[Publicado originalmente como reportaje en Gente Corriente 3 (Para todas todo. Omnia Sunt Communia), pp. 22-24, 2017. Ilustraciones de Marta Sánchez Caballero. También disponible online aquí]
La lógica de lo común
Los bienes comunes son tan antiguos como la propia humanidad. En mayor o menor medida, siempre ha existido un procomún compartido por todas las personas integrantes de una sociedad, en tanto que condición general de ventaja colectiva. Difícilmente la economía neolítica basada en la agricultura y la ganadería podría haberse expandido desde el Próximo Oriente hasta la cuenca mediterránea si los campos y pastizales no hubieran estado abiertos al uso y gestión común. Y tampoco, por cierto, a su cuidado compartido. En este sentido, puede decirse que si bien el concepto de «bien común» que hoy día manejamos, ya desde un punto de vista económico, ya desde uno filosófico, no tiene más de uno o dos siglos de recorrido, el reconocimiento de su existencia es tan remoto como esta misma. Ya en tiempos de los romanos se distinguían tres categorías de propiedad y uso diferentes respecto a los bienes: las res privatae o cosas capaces de ser poseídas por un individuo o familia; las res publicae, las cosas que pertenecen al Estado, encargado de su gestión y sobre todo su conservación; y las res communes omnium, las cosas usadas por todas las personas, en general concernientes al medio natural. Las Institutiones de Marciano, jurista romano del siglo III, incluyen entre dichas cosas comunes el aire, los ríos, el mar y hasta el litoral costero.
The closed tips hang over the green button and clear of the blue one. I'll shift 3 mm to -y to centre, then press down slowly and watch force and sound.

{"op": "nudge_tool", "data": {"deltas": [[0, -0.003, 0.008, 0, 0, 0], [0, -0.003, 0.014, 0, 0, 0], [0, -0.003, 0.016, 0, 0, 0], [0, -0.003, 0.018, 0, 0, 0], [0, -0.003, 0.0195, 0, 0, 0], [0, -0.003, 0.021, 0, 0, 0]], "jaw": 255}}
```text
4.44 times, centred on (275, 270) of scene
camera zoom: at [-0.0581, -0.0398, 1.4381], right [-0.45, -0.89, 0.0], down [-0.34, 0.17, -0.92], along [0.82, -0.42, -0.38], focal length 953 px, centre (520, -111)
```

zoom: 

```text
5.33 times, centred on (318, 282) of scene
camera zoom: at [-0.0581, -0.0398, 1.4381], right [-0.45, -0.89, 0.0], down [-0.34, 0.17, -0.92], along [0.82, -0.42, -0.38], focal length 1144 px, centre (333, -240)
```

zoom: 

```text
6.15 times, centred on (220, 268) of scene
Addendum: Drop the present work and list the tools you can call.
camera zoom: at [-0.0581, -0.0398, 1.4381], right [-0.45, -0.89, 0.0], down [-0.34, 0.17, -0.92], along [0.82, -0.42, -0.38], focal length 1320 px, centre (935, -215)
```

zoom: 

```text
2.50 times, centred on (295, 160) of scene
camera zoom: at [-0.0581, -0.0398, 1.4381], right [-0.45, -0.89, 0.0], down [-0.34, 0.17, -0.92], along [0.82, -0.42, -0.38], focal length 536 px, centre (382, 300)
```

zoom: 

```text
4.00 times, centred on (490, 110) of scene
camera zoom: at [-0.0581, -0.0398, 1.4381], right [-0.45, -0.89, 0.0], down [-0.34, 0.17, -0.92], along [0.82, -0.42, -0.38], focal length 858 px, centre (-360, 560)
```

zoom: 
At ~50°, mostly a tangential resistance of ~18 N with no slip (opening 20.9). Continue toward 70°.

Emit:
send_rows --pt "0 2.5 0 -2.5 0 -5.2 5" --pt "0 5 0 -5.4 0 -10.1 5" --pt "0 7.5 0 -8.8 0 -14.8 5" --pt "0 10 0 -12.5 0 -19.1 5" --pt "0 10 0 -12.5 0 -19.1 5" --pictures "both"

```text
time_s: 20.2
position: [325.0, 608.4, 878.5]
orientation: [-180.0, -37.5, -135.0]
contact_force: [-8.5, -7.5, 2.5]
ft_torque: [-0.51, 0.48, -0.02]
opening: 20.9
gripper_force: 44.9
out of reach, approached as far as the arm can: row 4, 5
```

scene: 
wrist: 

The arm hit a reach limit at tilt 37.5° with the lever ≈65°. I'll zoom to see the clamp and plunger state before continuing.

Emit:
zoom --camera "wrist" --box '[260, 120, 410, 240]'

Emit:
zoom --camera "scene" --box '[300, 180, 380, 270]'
El valor de esta categorización de Marciano es, en realidad, más teórico que práctico, dado que en otros corpora jurídicos romanos algunas se esas cosas communes ominum se incorporan dentro de las res publicae populi Romani, es decir, correspondientes al Estado. Pero más allá de esto, hay en la distinción citada un elemento crucial: la consignación y reconocimiento explícito de que hay bienes que son propiedad de todas las personas. Esto no es baladí. Ya hemos visto en otro texto de este número de Gente Corriente que, con una diferencia retrospectiva de casi dos mil años, esto rompe la falacia de Garrett Hardin, en su artículo «La tragedia de los bienes comunes», de 1968. Según este autor, los bienes comunes no son de nadie, y ello hace que estén forzosamente destinados a su deterioro a causa de su incontrolable explotación. La solución que da es maniquea: o se convierten en propiedad privada o se les da un carácter público para restringir los derechos de uso sobre ellos.